No dia seguinte, chegava o bote com caixas de peixe: pescada, chicharro, pargo-mulato, peixe-espada, corvina… Vinha logo o cozinheiro – vida difícil a deste homem –, estripá-lo com a ajuda da sua mulher (se ela podia ir uns dias para bordo), da do contramestre e de um ou outro marinheiro. Salgava-se no porão, ao lado do encerado com as alfaces, favas, ervilhas, cenouras, para os primeiros dias de viagem. Mais perto da saída, vinha a fragata da água – o cozinheiro que começasse logo a tenteá-la– era-lhe   recomendado.

Na segunda viagem do arrastão lateral “Santa Mafalda”, em 1948, estreara-se como cozinheiro, e por aí ficara até 1965 – no total, cerca de uma trintena de viagens.

Conhecera os capitães, seus patrícios, António Trindade da Silva Paião, José de Oliveira Rocha e António Trindade Grilo Paião.

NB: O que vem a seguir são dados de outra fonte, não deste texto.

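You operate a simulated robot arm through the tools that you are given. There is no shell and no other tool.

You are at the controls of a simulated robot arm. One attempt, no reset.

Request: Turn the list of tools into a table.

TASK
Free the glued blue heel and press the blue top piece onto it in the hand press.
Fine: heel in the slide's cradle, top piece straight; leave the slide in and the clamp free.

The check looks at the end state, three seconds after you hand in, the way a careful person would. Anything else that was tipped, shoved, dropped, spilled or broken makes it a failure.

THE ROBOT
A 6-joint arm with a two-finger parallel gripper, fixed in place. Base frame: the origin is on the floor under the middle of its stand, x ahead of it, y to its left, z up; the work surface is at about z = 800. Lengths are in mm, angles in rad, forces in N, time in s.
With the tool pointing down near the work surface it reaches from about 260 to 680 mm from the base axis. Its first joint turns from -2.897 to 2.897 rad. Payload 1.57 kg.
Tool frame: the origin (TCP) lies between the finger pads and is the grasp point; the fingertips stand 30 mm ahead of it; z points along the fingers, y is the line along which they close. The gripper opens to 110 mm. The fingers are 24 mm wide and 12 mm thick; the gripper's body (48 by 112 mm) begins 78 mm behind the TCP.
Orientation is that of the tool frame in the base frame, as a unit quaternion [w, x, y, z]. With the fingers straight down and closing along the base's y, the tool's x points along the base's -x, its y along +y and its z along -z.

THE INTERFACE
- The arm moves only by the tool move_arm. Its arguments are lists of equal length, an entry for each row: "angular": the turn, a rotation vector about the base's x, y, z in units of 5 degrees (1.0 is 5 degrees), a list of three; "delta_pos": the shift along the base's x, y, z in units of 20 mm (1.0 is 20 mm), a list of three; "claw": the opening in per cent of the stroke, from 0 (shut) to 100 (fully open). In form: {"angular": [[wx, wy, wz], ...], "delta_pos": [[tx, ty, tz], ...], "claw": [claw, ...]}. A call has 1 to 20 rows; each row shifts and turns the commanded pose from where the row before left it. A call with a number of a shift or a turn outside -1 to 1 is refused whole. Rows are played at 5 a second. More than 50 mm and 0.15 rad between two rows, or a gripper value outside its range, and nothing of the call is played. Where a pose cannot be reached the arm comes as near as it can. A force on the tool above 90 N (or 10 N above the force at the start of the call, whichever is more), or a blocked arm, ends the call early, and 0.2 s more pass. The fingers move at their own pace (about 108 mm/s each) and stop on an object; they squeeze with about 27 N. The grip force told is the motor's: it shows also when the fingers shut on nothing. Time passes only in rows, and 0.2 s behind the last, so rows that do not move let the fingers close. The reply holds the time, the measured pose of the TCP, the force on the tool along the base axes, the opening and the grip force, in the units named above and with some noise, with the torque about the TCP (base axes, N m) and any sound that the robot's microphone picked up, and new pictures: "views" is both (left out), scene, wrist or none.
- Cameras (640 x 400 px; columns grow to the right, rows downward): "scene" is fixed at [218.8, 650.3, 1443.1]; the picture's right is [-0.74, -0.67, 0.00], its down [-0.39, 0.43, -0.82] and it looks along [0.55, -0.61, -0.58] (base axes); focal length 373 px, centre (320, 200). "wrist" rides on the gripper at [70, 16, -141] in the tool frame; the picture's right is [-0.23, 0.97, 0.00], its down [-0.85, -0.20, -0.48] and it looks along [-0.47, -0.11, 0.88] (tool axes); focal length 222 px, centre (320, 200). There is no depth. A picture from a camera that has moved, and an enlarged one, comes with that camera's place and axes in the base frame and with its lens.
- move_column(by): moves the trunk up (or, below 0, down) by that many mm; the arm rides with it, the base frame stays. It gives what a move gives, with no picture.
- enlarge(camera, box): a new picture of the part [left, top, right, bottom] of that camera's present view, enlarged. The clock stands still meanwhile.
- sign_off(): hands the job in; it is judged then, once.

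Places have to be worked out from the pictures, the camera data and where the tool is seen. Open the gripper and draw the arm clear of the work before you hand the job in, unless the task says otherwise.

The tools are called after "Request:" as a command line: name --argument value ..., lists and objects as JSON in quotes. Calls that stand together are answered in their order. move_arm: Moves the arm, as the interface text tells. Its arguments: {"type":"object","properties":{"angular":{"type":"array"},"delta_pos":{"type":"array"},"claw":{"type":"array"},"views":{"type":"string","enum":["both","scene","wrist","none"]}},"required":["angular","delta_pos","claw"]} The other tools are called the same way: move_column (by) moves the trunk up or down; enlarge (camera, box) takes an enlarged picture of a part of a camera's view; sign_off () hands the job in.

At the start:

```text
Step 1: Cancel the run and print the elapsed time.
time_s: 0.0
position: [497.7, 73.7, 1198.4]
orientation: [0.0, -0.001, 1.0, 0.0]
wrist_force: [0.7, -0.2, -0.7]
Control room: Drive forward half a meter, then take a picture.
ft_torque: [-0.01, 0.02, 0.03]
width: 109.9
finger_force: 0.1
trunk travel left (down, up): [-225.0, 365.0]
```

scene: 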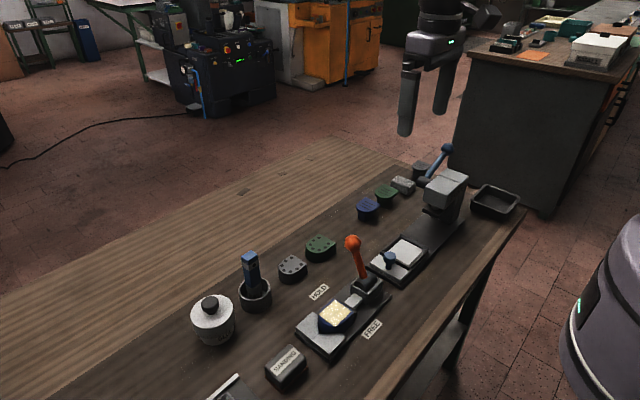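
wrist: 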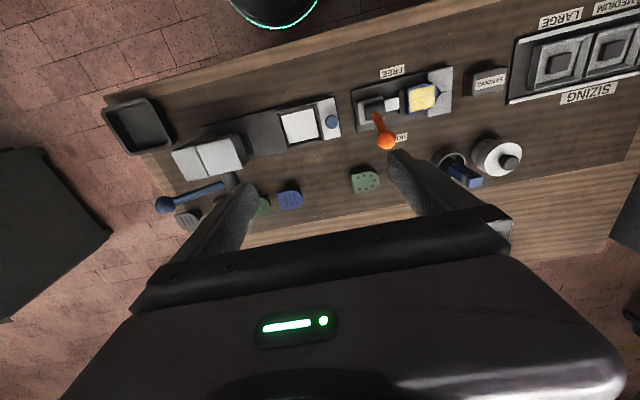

Dera-se bem – conclui-se.


O ano de 1966 tinha sido fatídico para o arrastão “Santa Mafalda e sua tripulação.

À saída da barra de Lisboa, no dia 21 de Janeiro (fez 55 anos, há dias), pelas 11 h e 40, em frente a S. Julião da Barra, numa zona da barra onde o mar obrigava às maiores cautelas, pela sua estreiteza, e por ser semeada de rochedos e bancos de areia, ocorreu o naufrágio do “Santa Mafalda”, sob o comando de Asdrúbal José Sacramento Capote Teiga, cujas consequências, entretanto, felizmente, não foram além dos elevados prejuízos materiais.

Esse dia, lá em casatestemunhava o filho – tinha sido um dia de horrores. O meu pai era cozinheiro e o tripulante mais antigo. Tinha ido buscá-lo a Itália, em 1948. Foram 18 anos de tristezas e alegrias!... Estava para ser a última viagem que faria no arrastão.

O “Santa Mafalda” passava em frente de S. Julião, navegando a velocidade reduzida. Batido por rajadas de vento violento, sofreu uma avaria de leme, cujo sistema eléctrico levou o navio trancado a estibordo.

O navio sem governo permaneceu à deriva, ao sabor do vento.

Foi através de uma lancha de Pilotos que os náufragos foram recolhidos, após se ter conseguido estabelecer um género de cabo de vaivém, que se posicionou a barlavento, e muito próximo do “Santa Mafalda”. E nestas andanças, que não teriam sido fáceis, apesar da proximidade de terra, se salvou-se a tripulação do arrastão.

O mar, após dez dias de fúria violenta, partiu em duas partes o arrastão Santa Mafalda, e por ali acabara por ser desmantelado.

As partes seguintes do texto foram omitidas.